## START Collected material

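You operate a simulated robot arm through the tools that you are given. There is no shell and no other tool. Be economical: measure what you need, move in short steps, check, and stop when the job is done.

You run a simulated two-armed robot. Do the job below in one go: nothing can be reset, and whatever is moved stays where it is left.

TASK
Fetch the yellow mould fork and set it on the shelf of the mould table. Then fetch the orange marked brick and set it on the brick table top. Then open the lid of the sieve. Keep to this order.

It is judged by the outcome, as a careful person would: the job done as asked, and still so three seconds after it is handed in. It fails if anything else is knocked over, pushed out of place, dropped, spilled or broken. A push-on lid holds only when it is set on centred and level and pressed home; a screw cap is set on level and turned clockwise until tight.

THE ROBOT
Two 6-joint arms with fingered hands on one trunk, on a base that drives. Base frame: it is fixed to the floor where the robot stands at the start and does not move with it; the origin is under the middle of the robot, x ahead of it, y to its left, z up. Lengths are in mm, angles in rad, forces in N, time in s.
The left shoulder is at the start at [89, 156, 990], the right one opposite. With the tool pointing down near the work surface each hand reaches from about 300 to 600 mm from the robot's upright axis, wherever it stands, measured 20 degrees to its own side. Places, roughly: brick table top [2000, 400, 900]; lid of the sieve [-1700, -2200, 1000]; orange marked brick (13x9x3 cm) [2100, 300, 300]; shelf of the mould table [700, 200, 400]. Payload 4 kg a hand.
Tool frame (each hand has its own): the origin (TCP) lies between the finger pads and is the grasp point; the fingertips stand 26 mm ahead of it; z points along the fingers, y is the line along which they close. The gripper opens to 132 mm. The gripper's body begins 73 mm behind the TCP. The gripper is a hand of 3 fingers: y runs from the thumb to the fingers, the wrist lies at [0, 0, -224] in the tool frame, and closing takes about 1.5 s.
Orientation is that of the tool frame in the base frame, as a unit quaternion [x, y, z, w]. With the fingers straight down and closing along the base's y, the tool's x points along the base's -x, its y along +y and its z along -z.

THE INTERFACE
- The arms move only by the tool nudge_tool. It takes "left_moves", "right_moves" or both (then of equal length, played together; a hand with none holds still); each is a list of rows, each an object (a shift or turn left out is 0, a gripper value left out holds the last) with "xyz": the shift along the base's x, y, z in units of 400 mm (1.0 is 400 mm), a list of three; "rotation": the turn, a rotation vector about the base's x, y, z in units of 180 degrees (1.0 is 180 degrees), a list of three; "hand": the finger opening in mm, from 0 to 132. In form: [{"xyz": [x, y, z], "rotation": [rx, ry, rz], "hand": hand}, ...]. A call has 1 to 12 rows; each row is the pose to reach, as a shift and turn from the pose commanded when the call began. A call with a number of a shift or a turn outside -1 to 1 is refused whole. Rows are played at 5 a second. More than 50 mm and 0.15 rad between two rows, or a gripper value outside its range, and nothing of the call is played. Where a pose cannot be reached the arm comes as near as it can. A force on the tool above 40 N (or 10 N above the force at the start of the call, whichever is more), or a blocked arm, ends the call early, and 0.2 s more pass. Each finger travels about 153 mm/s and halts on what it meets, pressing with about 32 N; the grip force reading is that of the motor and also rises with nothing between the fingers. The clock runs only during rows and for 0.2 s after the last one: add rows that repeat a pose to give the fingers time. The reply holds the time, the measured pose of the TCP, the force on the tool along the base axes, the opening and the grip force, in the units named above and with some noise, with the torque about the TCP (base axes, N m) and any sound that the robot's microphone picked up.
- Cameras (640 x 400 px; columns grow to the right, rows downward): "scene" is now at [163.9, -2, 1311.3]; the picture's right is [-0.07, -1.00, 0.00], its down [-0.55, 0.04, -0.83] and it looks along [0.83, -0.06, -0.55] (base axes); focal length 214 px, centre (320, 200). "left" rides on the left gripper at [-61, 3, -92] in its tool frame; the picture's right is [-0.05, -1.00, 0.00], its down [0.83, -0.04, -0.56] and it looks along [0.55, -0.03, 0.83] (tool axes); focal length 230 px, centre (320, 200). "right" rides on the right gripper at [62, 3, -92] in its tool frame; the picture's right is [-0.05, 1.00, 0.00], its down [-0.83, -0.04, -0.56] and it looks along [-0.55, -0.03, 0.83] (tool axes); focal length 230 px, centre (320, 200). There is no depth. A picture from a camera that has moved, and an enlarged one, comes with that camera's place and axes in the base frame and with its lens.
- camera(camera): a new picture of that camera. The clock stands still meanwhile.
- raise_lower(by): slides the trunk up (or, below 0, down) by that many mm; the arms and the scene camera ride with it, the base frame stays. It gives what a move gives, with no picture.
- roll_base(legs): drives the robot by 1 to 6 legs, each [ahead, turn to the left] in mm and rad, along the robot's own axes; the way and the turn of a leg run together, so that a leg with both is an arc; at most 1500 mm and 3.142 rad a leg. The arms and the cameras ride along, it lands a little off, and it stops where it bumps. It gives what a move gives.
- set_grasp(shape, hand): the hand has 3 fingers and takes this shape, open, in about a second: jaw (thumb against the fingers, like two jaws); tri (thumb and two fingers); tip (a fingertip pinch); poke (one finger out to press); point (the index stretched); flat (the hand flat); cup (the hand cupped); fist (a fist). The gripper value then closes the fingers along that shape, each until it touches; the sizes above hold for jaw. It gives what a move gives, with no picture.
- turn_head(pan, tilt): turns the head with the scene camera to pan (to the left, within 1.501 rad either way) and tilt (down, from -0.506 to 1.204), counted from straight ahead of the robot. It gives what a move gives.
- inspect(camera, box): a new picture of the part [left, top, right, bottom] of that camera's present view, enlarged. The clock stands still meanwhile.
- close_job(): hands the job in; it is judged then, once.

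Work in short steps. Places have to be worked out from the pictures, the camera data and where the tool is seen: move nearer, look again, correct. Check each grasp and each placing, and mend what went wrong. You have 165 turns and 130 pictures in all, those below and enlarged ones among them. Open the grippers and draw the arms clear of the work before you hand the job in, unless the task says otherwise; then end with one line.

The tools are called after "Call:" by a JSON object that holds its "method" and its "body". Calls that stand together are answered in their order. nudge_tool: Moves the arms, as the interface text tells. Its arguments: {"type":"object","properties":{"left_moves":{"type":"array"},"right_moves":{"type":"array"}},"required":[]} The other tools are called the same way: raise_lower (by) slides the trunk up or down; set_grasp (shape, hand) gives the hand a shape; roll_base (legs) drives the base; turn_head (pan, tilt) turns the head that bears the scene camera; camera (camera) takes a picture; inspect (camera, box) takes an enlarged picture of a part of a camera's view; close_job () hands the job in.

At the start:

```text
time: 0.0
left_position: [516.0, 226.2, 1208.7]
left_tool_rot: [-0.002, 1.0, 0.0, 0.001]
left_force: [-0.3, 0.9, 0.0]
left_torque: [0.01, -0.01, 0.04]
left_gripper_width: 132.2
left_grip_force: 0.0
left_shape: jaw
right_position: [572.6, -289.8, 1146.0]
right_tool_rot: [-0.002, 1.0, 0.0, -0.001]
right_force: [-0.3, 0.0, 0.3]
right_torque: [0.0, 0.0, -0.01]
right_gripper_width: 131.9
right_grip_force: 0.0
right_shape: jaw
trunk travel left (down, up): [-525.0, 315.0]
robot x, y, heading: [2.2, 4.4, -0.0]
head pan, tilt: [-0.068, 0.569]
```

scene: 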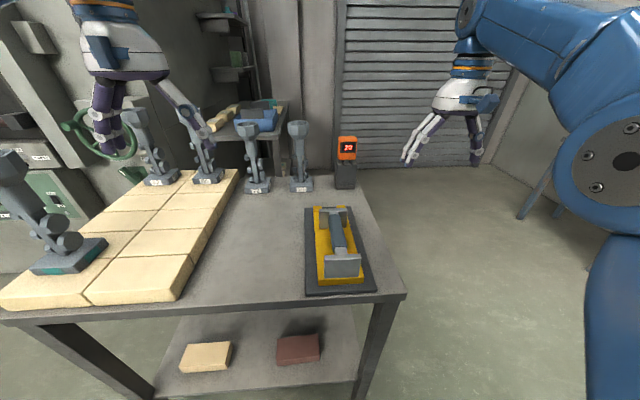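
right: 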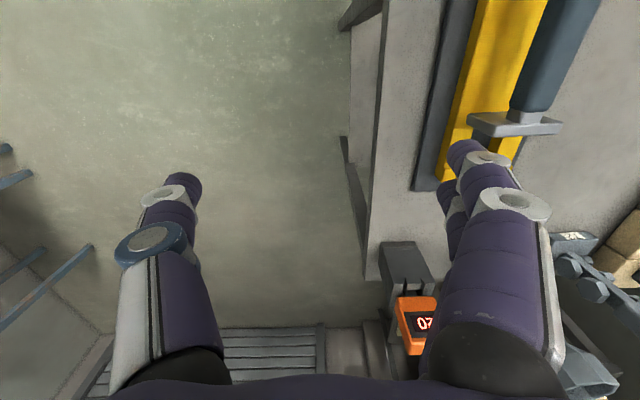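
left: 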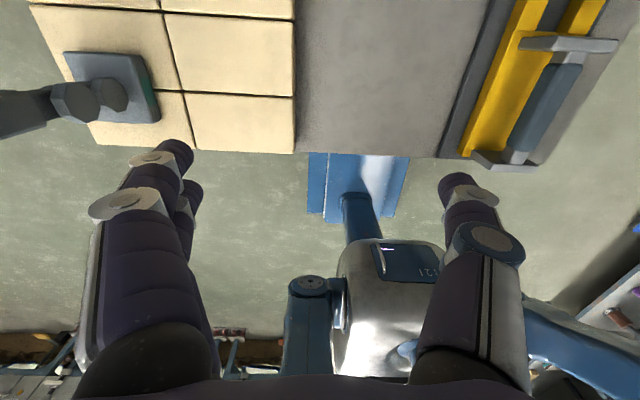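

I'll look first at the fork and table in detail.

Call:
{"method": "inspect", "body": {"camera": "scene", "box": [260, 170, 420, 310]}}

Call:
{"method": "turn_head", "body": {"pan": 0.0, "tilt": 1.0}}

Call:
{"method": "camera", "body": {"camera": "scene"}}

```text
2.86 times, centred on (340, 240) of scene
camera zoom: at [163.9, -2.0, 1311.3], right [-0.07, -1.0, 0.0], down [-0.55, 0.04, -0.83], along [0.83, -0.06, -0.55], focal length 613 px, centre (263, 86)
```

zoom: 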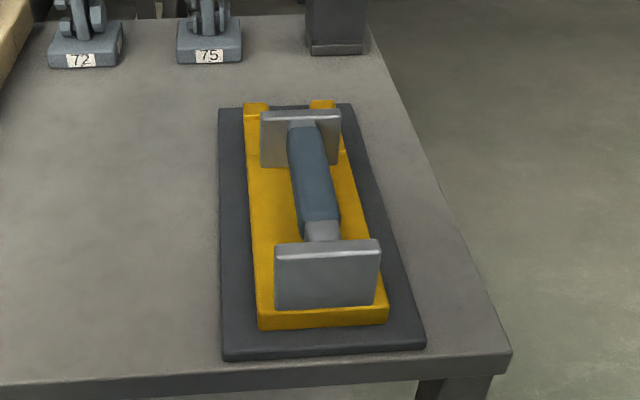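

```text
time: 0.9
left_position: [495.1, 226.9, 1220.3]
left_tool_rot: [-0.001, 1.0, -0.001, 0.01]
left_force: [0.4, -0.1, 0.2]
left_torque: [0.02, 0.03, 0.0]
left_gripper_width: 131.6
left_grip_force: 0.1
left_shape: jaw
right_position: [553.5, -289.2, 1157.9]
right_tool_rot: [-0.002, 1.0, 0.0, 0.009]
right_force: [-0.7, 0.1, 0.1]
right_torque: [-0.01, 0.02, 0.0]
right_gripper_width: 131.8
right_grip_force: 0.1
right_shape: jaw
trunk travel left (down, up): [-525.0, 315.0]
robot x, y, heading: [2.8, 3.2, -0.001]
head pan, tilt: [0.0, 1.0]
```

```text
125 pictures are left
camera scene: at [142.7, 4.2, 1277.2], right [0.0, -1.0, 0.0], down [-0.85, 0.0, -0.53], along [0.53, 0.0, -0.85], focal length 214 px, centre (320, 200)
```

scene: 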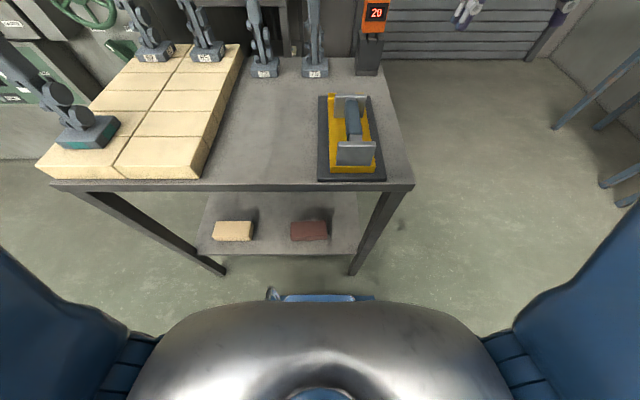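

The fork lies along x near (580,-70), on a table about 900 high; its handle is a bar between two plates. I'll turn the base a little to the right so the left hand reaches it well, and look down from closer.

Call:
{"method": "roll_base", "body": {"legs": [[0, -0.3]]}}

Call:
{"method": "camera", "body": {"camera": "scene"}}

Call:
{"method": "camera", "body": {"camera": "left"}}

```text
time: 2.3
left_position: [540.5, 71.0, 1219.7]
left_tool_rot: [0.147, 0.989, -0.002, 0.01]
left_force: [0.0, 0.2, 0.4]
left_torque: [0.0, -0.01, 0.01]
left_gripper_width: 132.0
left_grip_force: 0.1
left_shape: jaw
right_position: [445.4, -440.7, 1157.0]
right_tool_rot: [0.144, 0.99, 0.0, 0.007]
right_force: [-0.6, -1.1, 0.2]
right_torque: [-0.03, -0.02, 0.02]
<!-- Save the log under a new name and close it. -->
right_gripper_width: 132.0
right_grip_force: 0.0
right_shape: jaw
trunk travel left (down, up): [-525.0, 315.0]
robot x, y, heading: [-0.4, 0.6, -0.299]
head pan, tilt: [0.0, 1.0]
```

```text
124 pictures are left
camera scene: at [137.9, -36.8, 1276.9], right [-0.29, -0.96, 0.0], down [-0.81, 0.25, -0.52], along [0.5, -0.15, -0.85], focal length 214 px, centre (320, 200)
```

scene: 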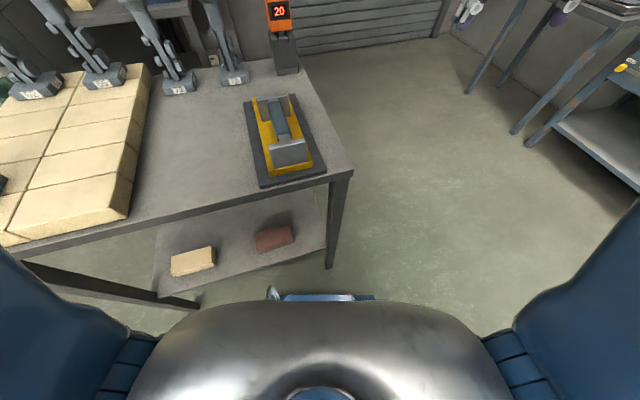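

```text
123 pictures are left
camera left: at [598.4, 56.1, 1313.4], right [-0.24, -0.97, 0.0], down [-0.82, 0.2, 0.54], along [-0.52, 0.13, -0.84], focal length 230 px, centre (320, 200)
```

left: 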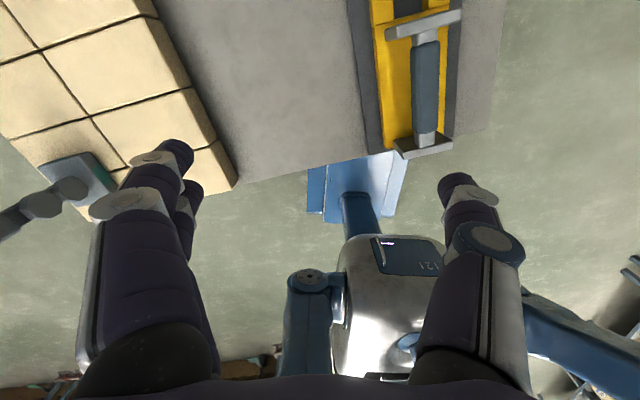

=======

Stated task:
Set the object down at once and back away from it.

## END Collected material

Quote exactly the lines running from the start of the listing above through the line where "Fetch the yellow" is found, and output no other lines.

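You operate a simulated robot arm through the tools that you are given. There is no shell and no other tool. Be economical: measure what you need, move in short steps, check, and stop when the job is done.

You run a simulated two-armed robot. Do the job below in one go: nothing can be reset, and whatever is moved stays where it is left.

TASK
Fetch the yellow mould fork and set it on the shelf of the mould table. Then fetch the orange marked brick and set it on the brick table top. Then open the lid of the sieve. Keep to this order.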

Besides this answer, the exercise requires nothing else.